Maintenant, laissez-moi vous dire quelque chose. Si vous avez peur de l’information, ou bien vous démissionnez ou vous arrêtez de commettre des injustices. N’arrêtez plus, ne torturez plus, ne massacrez plus et l’on cessera de vous dénoncer. Ou alors on continuera à informer et à vous dénoncer mais votre propre injustice prendra rapidement fin s’écrasant sur votre propre tête. Informer sur la détresse de tout être humain est de la responsabilité de chacun de nous et si l’un/l’une d’entre nous ne le fait pas, il/elle a trahi sa propre conscience. Quiconque n’informe pas les autres s’enfonce lui-même dans un trou. Parce que vous, messieurs, voulez réduire au silence, un par un, quiconque, même en privé veut élever la voix. Ne nous menacez plus car la peur n’a plus place en nos cœurs.
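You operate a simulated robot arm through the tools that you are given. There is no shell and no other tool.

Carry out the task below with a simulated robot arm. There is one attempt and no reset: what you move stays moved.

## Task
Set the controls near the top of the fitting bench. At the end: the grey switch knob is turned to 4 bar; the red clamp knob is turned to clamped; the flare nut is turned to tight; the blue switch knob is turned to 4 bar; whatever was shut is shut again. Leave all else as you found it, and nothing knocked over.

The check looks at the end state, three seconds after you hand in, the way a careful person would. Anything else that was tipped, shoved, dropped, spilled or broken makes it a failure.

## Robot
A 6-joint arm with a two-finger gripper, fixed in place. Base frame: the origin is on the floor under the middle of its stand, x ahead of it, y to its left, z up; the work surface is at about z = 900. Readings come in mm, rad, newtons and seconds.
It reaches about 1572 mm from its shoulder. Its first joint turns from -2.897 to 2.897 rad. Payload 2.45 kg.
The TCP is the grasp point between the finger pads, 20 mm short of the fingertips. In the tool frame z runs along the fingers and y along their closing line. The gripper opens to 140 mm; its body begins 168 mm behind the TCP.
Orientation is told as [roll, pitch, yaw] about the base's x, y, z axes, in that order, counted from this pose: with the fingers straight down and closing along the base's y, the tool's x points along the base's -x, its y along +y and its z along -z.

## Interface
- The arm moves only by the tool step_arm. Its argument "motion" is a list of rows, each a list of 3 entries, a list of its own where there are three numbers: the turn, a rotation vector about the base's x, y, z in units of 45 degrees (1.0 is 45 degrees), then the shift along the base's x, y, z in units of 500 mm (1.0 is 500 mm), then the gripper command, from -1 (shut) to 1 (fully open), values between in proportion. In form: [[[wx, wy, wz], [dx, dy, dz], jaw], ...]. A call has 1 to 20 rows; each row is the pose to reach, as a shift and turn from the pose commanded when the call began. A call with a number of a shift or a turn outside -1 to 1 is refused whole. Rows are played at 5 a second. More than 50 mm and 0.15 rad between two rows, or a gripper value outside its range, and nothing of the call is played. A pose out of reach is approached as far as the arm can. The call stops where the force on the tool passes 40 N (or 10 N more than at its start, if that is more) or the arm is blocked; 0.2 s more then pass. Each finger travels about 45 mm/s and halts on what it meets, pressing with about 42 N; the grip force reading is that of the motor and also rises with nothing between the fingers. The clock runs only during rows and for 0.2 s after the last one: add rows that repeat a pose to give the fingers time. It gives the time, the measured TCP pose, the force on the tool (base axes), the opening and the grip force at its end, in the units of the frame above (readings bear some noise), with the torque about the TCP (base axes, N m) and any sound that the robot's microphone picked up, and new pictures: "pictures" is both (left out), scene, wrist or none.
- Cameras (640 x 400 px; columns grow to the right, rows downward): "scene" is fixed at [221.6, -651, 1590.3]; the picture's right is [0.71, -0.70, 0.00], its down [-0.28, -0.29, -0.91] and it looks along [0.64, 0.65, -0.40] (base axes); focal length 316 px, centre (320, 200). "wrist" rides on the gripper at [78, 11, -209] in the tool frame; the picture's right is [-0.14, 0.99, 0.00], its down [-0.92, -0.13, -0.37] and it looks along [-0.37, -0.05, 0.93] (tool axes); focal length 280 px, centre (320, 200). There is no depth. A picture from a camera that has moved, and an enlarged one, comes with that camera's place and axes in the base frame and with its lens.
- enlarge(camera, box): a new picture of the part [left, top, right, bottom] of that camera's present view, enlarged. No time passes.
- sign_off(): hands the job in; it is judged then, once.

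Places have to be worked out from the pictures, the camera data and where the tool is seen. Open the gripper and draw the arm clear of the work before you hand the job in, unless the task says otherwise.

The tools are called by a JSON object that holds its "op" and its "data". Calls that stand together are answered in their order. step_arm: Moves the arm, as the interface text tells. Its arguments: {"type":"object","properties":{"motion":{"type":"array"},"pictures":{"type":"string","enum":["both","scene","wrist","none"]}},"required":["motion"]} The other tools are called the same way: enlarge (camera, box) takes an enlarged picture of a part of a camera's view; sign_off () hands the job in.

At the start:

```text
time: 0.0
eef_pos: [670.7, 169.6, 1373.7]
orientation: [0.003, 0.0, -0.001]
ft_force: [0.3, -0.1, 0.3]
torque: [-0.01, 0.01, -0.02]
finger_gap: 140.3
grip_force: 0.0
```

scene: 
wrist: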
Ni le fouet ni la torture ne nous font peur ni ne nous empêchent d’informer.

« Nous vous arrêterons ! Nous vous torturerons ! Arrêtez d’informer ! » Si c’est votre slogan, le nôtre est : « Nous sommes entrés dans cette arène et n’arrêterons pas avant de nous être libérés des chaînes de l’existence et détachés des chaînes de l’injustice ! »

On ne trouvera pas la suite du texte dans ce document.